If characters are to become real in whatever is between them in a relationship, they have to work to keep it alive. And it will always be a challenge too daunting for some. Worse so, when the influences upon them are extraordinary. We’ve been told this is an unusual approach in a fantasy series, or even more generally in fiction at large, where romance (the cliché kind) is left behind for something else. Maybe that’s true, but it leaves us dumbfounded as to why. Maybe its now beyond our comprehension after doing almost everything together for almost 27 years.

But back to the sexual tension one last time.

It’s still there, but the goal is neither the tension nor its release. When intimacy, sexual or otherwise (and the otherwise is more interesting) is interrupted, tension returns as a sign that something is not right. The relationship has caught a cold, or something worse. This is not manufactured for people like Magiere and Leesil. They lead unusual, extraordinary lives filled with tumultuous influences that affect each of them in far more intimate ways than sex.
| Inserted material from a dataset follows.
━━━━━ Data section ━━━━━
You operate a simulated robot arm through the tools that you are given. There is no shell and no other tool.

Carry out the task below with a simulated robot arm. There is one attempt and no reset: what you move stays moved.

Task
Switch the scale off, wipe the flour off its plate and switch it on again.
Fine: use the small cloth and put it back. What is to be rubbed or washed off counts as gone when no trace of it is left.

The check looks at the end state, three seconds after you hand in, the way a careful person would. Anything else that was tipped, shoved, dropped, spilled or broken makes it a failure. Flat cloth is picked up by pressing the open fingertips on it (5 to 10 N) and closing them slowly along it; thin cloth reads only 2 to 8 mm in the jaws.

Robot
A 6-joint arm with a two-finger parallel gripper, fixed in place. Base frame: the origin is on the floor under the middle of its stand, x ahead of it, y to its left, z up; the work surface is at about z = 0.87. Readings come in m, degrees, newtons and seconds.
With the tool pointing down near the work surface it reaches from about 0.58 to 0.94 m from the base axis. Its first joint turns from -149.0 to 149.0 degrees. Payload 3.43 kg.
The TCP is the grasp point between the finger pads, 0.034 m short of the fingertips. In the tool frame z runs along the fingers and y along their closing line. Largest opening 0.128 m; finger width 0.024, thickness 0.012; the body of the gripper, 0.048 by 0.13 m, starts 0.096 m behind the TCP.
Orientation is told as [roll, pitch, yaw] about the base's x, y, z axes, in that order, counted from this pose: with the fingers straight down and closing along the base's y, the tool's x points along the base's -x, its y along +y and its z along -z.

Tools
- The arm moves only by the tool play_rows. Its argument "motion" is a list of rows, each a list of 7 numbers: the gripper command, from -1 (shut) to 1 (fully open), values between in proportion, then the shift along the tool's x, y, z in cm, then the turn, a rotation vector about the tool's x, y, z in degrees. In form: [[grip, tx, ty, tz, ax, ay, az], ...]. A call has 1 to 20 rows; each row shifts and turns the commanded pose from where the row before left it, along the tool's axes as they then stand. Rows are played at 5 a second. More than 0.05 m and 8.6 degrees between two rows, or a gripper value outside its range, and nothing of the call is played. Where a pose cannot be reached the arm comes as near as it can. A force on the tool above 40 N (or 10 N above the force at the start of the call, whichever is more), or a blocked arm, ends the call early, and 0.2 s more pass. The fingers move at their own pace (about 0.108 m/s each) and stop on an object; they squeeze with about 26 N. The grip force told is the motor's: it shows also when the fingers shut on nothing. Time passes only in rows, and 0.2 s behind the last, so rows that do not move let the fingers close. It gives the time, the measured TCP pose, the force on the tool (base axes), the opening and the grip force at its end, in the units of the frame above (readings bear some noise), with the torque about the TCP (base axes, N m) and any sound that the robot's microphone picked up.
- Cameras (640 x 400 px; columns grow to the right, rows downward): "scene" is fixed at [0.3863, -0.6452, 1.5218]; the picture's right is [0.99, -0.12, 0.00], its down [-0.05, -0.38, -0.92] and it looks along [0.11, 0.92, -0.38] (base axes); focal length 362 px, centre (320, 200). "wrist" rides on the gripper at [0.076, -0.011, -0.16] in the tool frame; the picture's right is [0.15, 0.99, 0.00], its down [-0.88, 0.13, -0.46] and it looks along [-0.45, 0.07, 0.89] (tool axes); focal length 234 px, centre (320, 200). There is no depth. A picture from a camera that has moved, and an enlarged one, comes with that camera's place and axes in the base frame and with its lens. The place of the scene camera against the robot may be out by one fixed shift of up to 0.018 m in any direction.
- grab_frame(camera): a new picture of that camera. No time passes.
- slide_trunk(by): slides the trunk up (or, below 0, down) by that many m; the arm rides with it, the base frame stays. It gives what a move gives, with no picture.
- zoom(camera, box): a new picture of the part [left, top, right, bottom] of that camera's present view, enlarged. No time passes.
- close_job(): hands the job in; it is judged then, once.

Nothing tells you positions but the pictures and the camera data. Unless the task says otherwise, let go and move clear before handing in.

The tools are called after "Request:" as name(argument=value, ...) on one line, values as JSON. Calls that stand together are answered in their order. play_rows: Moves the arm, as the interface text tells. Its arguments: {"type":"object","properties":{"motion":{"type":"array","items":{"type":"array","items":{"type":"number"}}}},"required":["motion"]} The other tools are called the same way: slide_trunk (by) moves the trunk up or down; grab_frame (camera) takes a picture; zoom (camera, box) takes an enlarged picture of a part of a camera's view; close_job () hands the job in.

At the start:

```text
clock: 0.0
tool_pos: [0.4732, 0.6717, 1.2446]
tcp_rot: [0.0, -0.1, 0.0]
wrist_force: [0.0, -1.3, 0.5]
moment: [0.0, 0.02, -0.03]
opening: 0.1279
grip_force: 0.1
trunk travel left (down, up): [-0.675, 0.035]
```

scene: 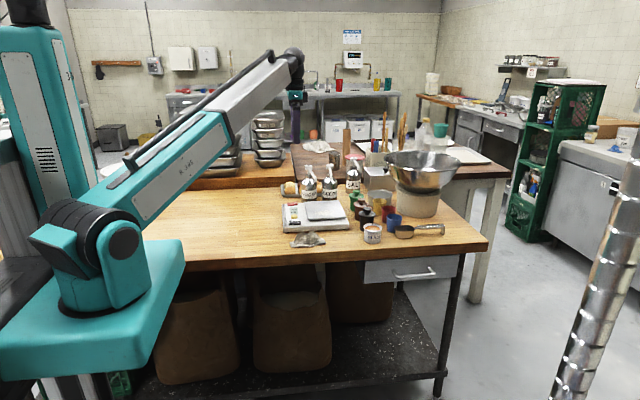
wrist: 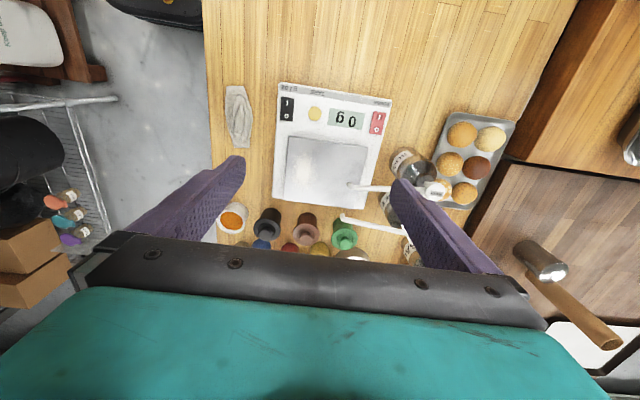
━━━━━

And that is bound to affect their intimacy with each other at all levels.

You want sexual tension? Imagine you and your partner have to live those lives. Aside from zero birth control… the disaster of a pregnancy along the way… and the places they go and the things they must do… and what happens to them outside their own control…

You want tension? There you are! Compare that to the “come here, get away” or even that one-time final culmination when it ends. Sexual tension is weak and petty compared to keeping a relationship alive. But yes, sexual tension is still there in the saga, as you’ll see a bit in coming books. It won’t be the kind you expect. Oh, and you will never see an onstage sex scene in our books.

We respect our characters’ privacy as much as our own. And, well, sex scenes beyond the build up are boring! Unless the act or its consequences are pertinent to the actual plot (and they almost never are), it serves no purpose. Even if consequences do exist, all that’s really needed is to know sex happened… and get on with the real story.